- _DATA_

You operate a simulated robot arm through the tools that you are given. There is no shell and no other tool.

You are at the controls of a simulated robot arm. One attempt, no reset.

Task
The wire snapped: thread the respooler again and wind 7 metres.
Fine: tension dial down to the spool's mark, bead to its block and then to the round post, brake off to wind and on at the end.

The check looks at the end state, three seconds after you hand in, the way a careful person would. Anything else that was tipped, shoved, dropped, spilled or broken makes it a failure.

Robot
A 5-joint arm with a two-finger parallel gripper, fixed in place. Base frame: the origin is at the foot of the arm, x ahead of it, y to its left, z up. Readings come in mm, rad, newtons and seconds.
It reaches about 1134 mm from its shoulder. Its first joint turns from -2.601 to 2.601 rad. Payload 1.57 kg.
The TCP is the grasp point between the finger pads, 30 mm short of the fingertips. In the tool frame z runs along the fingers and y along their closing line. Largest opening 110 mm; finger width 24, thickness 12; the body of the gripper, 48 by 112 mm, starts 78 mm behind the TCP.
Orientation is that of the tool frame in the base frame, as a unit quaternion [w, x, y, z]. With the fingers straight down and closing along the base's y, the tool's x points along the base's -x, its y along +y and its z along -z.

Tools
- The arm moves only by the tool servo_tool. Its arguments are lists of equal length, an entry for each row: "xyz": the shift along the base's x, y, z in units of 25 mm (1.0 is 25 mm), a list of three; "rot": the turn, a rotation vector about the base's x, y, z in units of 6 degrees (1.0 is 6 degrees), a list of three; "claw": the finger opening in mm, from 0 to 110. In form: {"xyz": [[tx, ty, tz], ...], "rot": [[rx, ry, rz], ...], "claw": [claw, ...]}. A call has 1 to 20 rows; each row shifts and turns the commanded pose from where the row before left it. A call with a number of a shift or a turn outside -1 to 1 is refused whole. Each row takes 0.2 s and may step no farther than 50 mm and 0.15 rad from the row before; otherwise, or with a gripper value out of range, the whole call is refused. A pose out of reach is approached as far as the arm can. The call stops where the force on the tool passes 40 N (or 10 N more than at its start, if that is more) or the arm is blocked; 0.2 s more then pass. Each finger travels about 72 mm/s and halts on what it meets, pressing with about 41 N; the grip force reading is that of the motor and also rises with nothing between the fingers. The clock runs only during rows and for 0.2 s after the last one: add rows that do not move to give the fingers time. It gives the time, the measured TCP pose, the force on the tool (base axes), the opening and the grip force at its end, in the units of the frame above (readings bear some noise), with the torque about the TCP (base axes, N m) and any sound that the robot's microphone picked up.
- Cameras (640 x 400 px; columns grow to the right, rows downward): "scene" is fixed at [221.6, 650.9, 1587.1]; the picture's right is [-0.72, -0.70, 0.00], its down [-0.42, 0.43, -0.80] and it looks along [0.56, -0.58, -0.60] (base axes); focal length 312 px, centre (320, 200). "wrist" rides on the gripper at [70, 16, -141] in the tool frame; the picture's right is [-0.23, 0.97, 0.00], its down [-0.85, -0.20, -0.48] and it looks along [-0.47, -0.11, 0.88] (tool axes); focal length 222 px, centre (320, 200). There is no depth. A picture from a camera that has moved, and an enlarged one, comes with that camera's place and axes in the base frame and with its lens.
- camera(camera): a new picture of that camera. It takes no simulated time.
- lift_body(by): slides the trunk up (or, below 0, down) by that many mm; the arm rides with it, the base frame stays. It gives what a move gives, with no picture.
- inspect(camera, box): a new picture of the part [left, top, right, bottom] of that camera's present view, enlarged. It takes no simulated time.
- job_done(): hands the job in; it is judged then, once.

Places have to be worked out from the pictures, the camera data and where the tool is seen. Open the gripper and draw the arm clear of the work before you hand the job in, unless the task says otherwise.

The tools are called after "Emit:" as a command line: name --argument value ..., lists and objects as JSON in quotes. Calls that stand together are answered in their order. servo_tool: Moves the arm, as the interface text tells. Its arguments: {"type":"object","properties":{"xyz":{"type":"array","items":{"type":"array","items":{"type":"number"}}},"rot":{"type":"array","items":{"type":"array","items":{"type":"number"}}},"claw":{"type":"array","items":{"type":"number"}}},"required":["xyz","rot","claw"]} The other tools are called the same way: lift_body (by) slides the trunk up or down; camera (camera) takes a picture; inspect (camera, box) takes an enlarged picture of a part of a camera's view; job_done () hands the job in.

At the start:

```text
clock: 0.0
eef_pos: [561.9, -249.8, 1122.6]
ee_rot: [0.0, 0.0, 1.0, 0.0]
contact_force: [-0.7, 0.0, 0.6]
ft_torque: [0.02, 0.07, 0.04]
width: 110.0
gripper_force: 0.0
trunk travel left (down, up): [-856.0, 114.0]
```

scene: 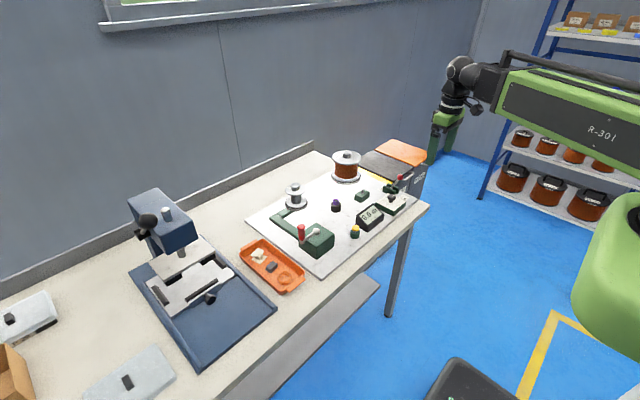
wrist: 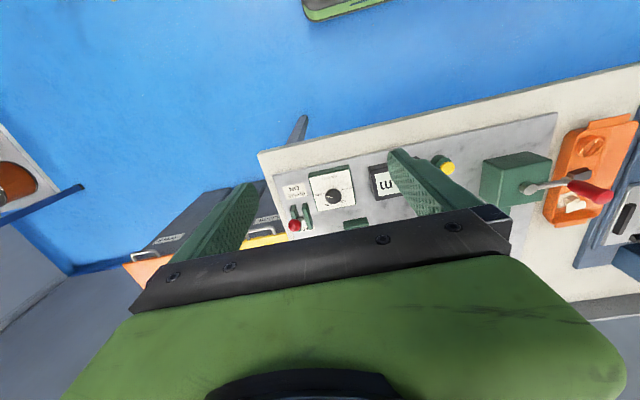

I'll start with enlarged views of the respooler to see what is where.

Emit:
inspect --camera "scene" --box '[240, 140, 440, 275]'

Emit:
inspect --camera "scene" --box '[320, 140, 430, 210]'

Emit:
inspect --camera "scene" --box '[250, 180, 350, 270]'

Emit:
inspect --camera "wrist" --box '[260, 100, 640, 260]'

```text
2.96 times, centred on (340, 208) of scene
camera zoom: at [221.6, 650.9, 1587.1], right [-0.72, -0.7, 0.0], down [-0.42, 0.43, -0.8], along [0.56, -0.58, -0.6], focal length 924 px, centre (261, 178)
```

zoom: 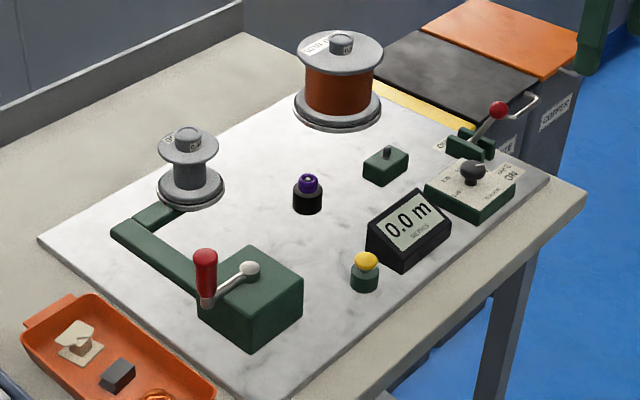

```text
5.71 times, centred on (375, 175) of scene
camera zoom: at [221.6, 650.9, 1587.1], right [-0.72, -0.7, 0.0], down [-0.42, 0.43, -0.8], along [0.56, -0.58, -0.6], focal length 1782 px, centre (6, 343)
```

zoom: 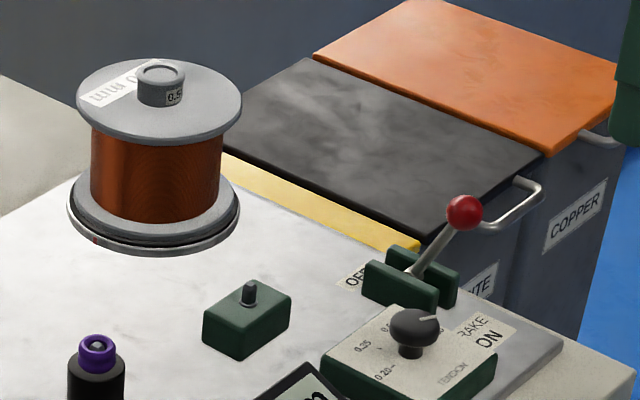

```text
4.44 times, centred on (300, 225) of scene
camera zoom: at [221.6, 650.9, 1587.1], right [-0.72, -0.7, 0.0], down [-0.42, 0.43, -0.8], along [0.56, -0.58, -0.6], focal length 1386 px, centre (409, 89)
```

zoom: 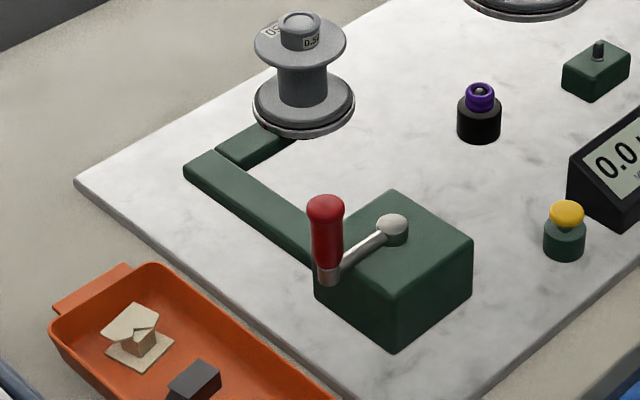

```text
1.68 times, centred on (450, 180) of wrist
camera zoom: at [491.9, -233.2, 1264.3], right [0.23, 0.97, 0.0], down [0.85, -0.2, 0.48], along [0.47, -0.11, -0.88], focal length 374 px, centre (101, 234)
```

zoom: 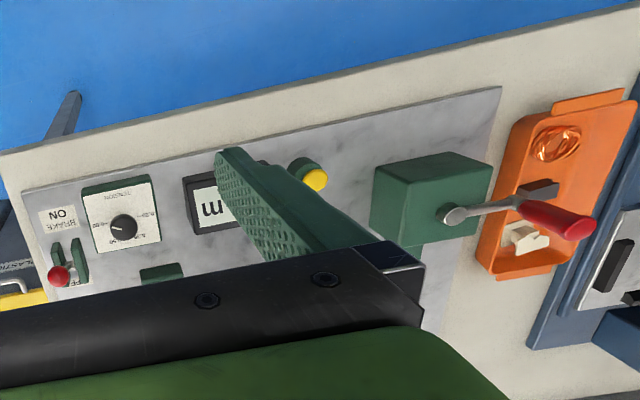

- _TO BE DONE_
Copy out all lines that carry the word "width".

- _PROBLEM SOLUTION_
The TCP is the grasp point between the finger pads, 30 mm short of the fingertips. In the tool frame z runs along the fingers and y along their closing line. Largest opening 110 mm; finger width 24, thickness 12; the body of the gripper, 48 by 112 mm, starts 78 mm behind the TCP.
width: 110.0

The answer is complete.